Our first land border crossing

When we mentioned to people that we were going to Bhutan, we were often asked if it was difficult obtaining a visa to enter the country.  Our response always was that it was easy enough to get into the country if you were prepared to pay the daily charge (see “We are on holiday!” post below).

However, we hadn’t realised just how easy it was to get physically into Bhutan, until our bus from Siliguri in West Bengal (India) arrived at the Indian border town of Jaigaon and then drove without stopping straight across the border to the Bhutanese border town of Phuentsholing where it terminated.  And there we were, in Bhutan.

Bit of a problem though – we had neither formally emigrated from India nor immigrated into Bhutan; nor had we managed to hook up with our guide and driver for our tour of Bhutan.

This meant we had to pick up our bags and walk back about 1½ km to try and get back into India to complete the formalities.  But that was easier said than done as the guards on the border this time weren’t that keen on letting us just leave Bhutan and stroll back into India without presenting documents to be stamped etc. (even though they were exactly the same guards who had waved the public bus through without a second glance).  However, eventually, after quite a bit of wrangling and pleading, common sense did prevail and we managed to get safely back into India.
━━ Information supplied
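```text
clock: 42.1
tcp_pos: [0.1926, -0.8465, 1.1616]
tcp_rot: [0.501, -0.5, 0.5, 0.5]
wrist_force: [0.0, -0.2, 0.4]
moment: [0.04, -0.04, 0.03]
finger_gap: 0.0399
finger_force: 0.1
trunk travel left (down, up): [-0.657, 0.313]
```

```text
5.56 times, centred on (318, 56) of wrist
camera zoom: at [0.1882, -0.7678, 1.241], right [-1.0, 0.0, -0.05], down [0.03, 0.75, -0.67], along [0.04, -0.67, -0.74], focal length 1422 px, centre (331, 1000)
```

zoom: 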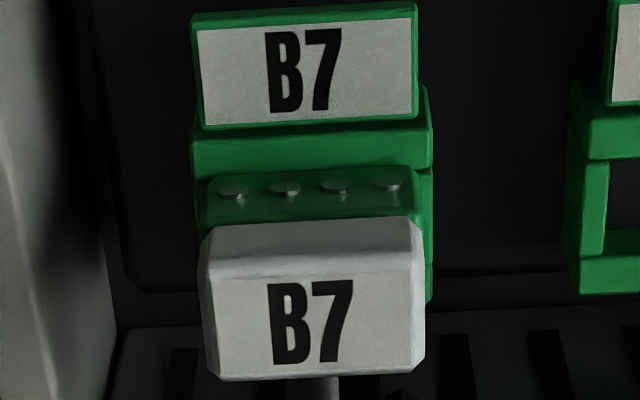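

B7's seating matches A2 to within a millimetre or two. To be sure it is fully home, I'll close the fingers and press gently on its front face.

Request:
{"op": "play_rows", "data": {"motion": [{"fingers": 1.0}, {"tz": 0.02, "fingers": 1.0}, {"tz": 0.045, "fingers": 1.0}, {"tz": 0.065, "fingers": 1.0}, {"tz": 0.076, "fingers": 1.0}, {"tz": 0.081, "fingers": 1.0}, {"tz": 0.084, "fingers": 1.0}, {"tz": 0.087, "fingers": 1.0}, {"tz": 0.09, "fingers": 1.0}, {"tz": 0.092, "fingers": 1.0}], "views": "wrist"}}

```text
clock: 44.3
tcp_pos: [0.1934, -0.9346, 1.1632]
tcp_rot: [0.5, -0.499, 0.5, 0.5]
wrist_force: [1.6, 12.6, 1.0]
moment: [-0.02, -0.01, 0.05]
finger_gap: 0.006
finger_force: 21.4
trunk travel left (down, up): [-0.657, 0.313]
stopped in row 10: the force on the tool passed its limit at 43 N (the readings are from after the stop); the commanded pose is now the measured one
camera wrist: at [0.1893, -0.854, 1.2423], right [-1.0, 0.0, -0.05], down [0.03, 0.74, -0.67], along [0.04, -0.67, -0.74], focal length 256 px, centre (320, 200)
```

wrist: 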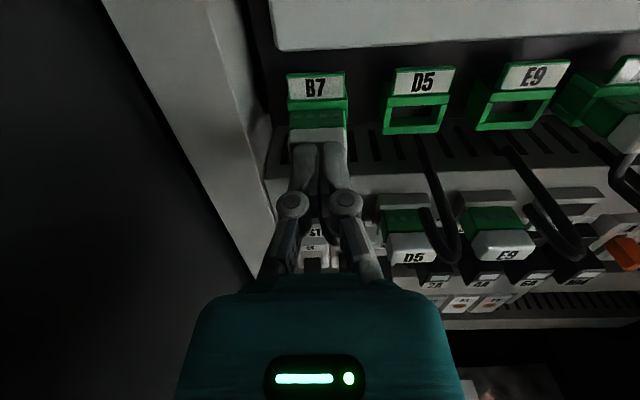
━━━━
Our next challenge was to find the Indian border/passport control office but this was (a) nowhere near the border and (b) very well hidden back in the centre of Jaigaon so another 1 km or so walk with our bags.  Given its location, it was hardly any surprise that we had missed it and not got off the bus at the correct spot.

Where to immigrate into Bhutan was far more obvious although the process far more bureaucratic, not helped by a very slow internet connection.  But here a very sweet border guard asked us exactly which page in our passport he should stamp which is something I have never been asked before.

Let’s hope some of our future border crossings go a bit more smoothly!